Where did you study and whom did you study with?. How have those experiences influenced your own work? Who (or what) are your greatest inspirations as an artist?
Robyn: I studied officially at Parsons School of Design in the Integrated Design Curriculum. But, after graduating design school, I realized that I wanted to do something that cultivated my own voice and vision. A couple days after graduating, I found myself on the crew of a 100ft long junk raft built by a collective of 30 people to float down the Mississippi river from Minneapolis to New Orleans. I learned a lot on this trip that has transformed the way I work and my interests as an artist. This includes the importance of working collaboratively—which is not easy for most artists—and the importance of working under a clear framework that helps define what and why things are made.
J: I studied architecture as an undergraduate, and my interest in the field is as strong as ever and I think apparent in my work. Besides that, most of my learning has been hands on with other artists, builders and craftspeople. I learned metalwork by working at a metal shop for many years, doing a lot of weird architectural elements and art fabrication; learned earthwork from people in Ghana who have been building houses that way for generations. The actual construction of the work is an important aspect for me, and I hope the intimate and tactile relationship that I have with the material shows through in my work.
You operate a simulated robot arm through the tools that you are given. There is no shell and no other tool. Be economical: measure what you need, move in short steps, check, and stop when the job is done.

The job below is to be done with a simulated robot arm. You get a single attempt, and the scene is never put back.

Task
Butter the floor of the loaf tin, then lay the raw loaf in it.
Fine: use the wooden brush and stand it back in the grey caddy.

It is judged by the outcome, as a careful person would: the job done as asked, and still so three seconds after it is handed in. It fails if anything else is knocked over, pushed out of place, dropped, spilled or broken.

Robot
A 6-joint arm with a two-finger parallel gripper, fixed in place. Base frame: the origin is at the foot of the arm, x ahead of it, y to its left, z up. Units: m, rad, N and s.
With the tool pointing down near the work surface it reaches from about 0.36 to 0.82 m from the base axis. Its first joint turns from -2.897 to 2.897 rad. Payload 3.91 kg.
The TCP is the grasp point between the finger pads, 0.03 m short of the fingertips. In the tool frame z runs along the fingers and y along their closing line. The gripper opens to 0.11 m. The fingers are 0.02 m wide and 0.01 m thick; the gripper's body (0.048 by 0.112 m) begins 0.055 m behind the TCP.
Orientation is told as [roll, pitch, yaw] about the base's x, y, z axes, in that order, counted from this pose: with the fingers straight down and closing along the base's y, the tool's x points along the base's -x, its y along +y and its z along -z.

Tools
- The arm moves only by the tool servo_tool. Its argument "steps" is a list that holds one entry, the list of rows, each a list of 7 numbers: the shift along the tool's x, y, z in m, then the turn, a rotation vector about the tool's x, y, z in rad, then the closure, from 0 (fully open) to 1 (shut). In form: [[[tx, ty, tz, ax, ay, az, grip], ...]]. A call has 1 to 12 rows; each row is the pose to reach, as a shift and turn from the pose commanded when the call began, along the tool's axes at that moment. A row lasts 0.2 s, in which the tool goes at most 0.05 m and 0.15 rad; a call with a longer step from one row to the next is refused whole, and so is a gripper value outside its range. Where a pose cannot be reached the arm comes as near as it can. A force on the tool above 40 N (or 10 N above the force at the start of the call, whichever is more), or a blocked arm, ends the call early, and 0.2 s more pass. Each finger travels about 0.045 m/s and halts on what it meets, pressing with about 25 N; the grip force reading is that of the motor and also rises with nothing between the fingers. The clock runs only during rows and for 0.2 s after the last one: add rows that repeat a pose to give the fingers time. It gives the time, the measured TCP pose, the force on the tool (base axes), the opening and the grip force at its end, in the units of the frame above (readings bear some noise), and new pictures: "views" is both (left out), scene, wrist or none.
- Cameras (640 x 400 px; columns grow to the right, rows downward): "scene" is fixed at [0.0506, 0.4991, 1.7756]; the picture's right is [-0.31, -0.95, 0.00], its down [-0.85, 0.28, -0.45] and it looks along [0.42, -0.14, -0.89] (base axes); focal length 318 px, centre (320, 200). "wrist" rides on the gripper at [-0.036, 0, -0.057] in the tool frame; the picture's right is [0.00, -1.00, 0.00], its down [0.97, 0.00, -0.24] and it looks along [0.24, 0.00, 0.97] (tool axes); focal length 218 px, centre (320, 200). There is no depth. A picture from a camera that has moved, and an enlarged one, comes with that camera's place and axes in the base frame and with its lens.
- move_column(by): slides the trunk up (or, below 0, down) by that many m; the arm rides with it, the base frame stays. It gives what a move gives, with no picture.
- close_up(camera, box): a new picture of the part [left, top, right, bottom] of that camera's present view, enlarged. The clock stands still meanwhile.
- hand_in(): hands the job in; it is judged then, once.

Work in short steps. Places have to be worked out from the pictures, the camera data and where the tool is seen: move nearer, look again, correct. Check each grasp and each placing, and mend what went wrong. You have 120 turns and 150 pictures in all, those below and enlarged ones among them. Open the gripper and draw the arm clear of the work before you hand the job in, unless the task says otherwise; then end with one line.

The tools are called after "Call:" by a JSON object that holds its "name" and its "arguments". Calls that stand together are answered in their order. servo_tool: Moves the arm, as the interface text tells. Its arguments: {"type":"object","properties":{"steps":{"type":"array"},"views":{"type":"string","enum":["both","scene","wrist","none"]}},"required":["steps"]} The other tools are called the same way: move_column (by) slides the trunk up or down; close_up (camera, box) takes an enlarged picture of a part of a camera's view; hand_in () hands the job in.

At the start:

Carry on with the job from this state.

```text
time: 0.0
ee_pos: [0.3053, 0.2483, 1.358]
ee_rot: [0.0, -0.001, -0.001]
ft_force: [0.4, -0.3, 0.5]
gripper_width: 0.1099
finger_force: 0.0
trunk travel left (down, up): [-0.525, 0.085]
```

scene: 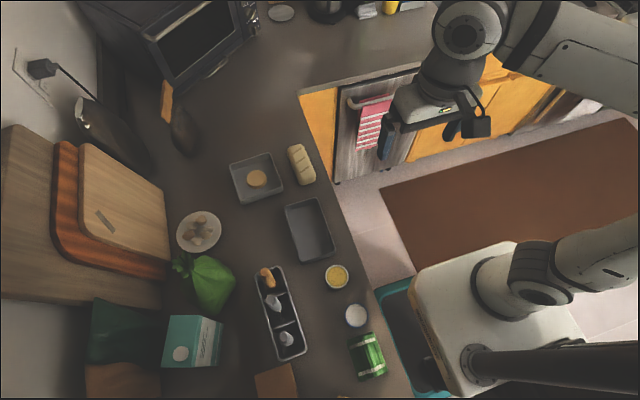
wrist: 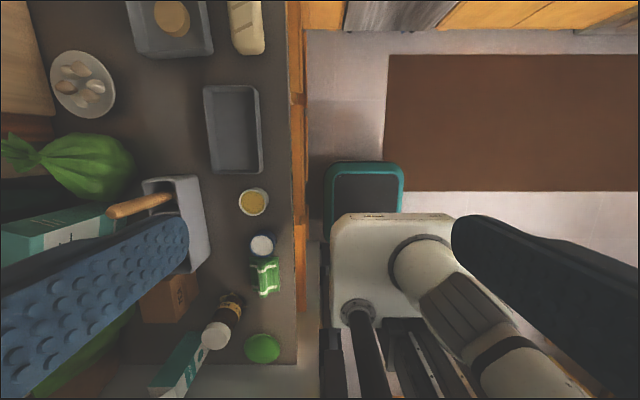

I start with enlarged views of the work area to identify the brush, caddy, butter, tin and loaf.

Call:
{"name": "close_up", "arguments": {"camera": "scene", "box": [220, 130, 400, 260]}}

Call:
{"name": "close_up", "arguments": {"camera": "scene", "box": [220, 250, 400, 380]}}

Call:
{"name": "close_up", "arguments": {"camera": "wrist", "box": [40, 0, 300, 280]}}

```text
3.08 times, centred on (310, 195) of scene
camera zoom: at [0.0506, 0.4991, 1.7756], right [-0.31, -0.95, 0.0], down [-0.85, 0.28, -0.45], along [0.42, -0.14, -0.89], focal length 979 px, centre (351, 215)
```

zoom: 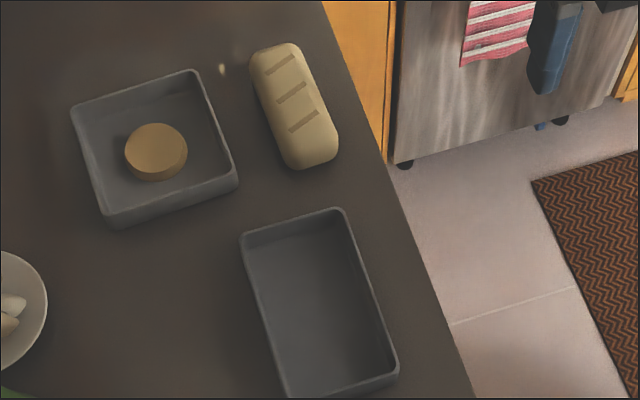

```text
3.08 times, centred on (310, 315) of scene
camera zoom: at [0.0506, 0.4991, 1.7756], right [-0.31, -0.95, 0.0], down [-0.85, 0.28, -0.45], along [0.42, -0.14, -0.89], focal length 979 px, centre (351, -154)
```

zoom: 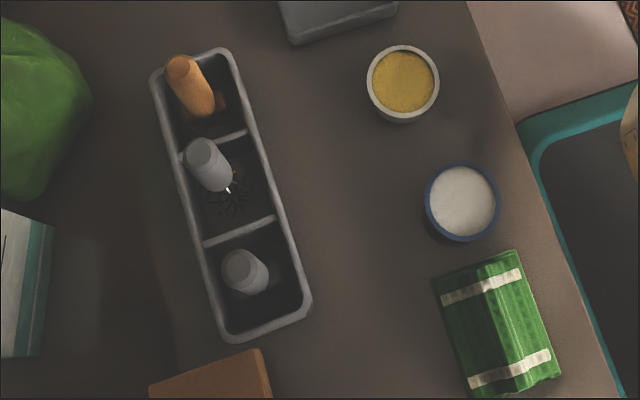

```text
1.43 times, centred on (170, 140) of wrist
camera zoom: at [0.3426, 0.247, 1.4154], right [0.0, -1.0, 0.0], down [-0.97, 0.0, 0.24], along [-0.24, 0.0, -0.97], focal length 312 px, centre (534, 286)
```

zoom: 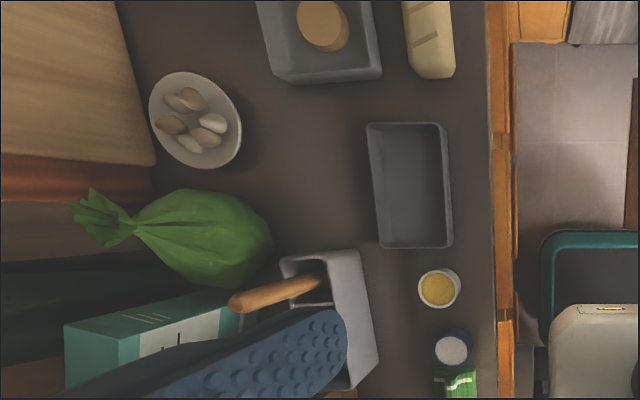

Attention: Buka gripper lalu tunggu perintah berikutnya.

I think seeing Richard Serra’s sculptures in person was a really powerful thing for me. I was always interested in creating these intense psycho-spatial experiences, but found working in a formal architectural context it wasn’t usually possible. But with sculpture, anything is possible.
What do you consider the most important work of art in the world?
Robyn: I can’t really pick favorites, or superlatives. I have seen many pieces of art that have moved me, and this seems to be the important thing. I can’t put these feelings into hierarchies.